Wednesday, January 15, 2020
Self Care
Hello Everyone:
Sorry about yesterday but by the time I got home, ate, and tidied up it was time to go to bed. Anyway, the excursion to the dollar was pretty quick and painless, much like today's trip to the grocery store. This morning mum told me that she does appreciate everything I do and we work together. She tries to do as much as she can and I should not feel like her slave. It was hard to hear it and not feel like it's just empty words. I keep telling her I don't want words from her and her friends, I want some action. You appreciate all my efforts, give a well deserved break. Hire someone to come in and take over some of care giver duties so I can focus more on bettering my life. To that end, I emailed a question to the BIL about being named designated mum's primary caregiver. This would give me access to some benefits that would ease some of the burden. It's worth a shot and I could take advantage of it while work on moving forward with my life. Speaking of moving forward, the Brit BF's animation project is moving towards the BBC Acquisitions Department.
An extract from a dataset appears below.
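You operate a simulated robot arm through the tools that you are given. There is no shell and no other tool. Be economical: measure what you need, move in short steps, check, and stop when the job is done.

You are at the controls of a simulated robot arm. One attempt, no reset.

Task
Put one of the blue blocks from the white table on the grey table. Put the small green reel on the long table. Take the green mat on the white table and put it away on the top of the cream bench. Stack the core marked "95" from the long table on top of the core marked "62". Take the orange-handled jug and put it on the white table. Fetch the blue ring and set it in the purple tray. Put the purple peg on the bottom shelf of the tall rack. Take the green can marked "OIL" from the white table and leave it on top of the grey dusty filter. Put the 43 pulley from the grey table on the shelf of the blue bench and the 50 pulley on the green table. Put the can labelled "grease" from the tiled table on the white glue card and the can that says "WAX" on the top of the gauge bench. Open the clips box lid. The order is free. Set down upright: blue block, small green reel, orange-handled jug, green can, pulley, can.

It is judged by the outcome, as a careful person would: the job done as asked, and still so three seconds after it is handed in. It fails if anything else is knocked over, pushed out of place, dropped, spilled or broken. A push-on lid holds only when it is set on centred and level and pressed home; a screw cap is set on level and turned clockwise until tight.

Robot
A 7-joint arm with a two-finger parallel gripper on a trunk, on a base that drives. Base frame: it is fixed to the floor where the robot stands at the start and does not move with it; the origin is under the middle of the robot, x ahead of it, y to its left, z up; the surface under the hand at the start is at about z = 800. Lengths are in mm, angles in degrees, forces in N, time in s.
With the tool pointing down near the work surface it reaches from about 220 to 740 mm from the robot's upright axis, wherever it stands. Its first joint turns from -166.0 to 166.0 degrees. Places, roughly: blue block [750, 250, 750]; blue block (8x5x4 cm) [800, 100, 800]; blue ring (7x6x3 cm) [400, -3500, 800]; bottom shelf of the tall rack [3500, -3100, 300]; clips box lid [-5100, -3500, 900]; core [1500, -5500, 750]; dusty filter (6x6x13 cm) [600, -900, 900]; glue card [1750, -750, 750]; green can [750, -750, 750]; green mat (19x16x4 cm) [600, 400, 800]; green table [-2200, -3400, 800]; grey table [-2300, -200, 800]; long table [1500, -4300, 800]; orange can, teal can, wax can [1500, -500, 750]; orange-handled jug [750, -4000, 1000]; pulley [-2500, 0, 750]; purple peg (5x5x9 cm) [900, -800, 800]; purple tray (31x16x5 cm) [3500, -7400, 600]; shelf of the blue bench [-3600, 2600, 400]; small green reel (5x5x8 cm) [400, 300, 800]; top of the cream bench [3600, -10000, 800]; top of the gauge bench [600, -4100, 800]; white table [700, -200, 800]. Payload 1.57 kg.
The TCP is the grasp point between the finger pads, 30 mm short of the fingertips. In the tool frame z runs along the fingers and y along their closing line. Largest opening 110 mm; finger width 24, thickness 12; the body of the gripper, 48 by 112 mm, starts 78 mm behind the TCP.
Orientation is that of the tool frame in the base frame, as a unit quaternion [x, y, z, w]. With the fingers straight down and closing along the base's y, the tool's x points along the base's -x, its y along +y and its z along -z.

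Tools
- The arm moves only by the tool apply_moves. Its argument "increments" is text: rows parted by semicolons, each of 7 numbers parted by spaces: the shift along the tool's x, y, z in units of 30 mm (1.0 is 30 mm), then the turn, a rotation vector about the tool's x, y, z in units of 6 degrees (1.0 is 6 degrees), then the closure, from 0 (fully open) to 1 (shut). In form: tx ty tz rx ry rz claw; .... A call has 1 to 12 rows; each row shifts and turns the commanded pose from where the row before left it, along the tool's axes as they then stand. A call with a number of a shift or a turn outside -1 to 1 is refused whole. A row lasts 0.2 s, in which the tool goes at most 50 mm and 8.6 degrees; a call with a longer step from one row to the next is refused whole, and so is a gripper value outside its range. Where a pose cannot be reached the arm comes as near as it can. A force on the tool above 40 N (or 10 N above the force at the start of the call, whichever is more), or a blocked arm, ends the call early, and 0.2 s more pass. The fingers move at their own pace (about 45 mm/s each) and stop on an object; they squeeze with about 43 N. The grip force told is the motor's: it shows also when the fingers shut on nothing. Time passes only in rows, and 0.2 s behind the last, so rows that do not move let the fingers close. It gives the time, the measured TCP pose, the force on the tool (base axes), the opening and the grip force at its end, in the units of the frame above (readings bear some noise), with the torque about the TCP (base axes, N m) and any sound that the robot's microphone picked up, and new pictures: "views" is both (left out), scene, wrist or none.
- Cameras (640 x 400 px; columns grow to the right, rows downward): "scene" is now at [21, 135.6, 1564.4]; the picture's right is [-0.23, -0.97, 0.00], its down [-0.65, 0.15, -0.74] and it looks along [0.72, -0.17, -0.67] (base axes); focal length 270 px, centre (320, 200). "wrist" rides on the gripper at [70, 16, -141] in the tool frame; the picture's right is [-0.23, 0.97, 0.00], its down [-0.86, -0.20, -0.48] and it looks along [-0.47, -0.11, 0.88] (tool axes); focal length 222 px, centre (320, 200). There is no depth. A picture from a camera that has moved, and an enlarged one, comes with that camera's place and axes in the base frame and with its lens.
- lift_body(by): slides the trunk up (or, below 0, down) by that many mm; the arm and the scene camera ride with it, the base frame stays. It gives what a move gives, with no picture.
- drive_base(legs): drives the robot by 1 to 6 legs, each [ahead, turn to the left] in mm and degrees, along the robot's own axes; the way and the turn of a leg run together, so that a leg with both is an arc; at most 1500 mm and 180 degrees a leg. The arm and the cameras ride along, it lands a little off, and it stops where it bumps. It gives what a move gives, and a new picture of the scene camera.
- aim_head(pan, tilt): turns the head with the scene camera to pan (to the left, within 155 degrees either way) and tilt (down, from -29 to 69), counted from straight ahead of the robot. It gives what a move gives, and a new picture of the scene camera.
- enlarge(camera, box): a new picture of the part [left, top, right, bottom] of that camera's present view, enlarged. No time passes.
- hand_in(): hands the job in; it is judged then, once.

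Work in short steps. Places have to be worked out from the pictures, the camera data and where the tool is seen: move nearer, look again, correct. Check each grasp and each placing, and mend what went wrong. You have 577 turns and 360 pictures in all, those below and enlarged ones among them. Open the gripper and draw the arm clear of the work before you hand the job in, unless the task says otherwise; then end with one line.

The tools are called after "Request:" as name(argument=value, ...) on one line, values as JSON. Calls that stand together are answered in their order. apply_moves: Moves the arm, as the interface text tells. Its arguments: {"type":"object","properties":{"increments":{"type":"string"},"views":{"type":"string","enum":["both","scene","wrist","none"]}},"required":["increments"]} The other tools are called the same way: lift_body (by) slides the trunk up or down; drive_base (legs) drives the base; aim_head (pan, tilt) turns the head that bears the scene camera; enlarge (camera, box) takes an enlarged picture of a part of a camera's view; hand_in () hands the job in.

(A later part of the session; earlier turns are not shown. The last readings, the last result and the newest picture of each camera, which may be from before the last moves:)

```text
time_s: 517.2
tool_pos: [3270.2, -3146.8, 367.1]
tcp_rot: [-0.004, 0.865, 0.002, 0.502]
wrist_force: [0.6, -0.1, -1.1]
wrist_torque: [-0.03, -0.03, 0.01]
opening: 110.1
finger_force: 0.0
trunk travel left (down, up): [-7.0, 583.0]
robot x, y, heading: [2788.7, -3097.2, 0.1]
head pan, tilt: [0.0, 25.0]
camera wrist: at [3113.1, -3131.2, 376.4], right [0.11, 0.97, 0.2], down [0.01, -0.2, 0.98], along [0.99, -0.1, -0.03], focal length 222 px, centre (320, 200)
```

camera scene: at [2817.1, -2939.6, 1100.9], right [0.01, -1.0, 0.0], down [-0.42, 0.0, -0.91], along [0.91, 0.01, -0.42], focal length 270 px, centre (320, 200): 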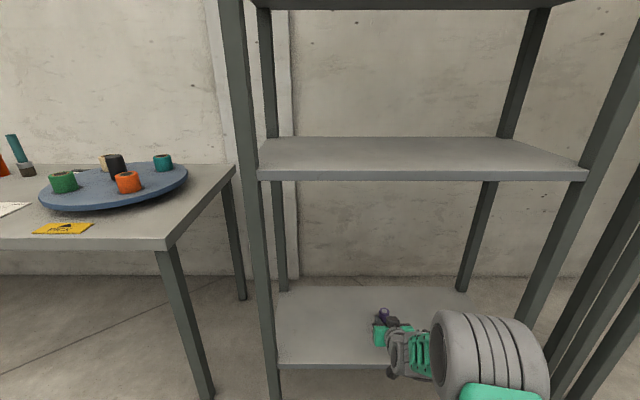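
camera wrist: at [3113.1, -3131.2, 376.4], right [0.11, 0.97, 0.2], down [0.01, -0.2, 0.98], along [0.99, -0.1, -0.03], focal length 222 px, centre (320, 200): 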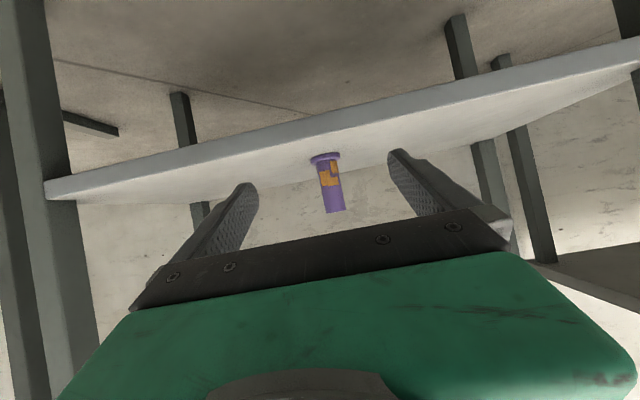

If they offer him the much dreamed about development deal, it could be a serious life altering event. What would it mean for me? Hopefully some nice little glittery bauble. I'm not expecting any life changing event on my end, like moving to the UK. Not that moving to London or Manchester is necessarily a bad thing but honestly, I'd want something to do with my time--i.e. work. The flip side is he moves back to Los Angeles and we move into some nice apartment. Whatever the case may be, I'm not counting on anything or anyone. I just need to take care of myself.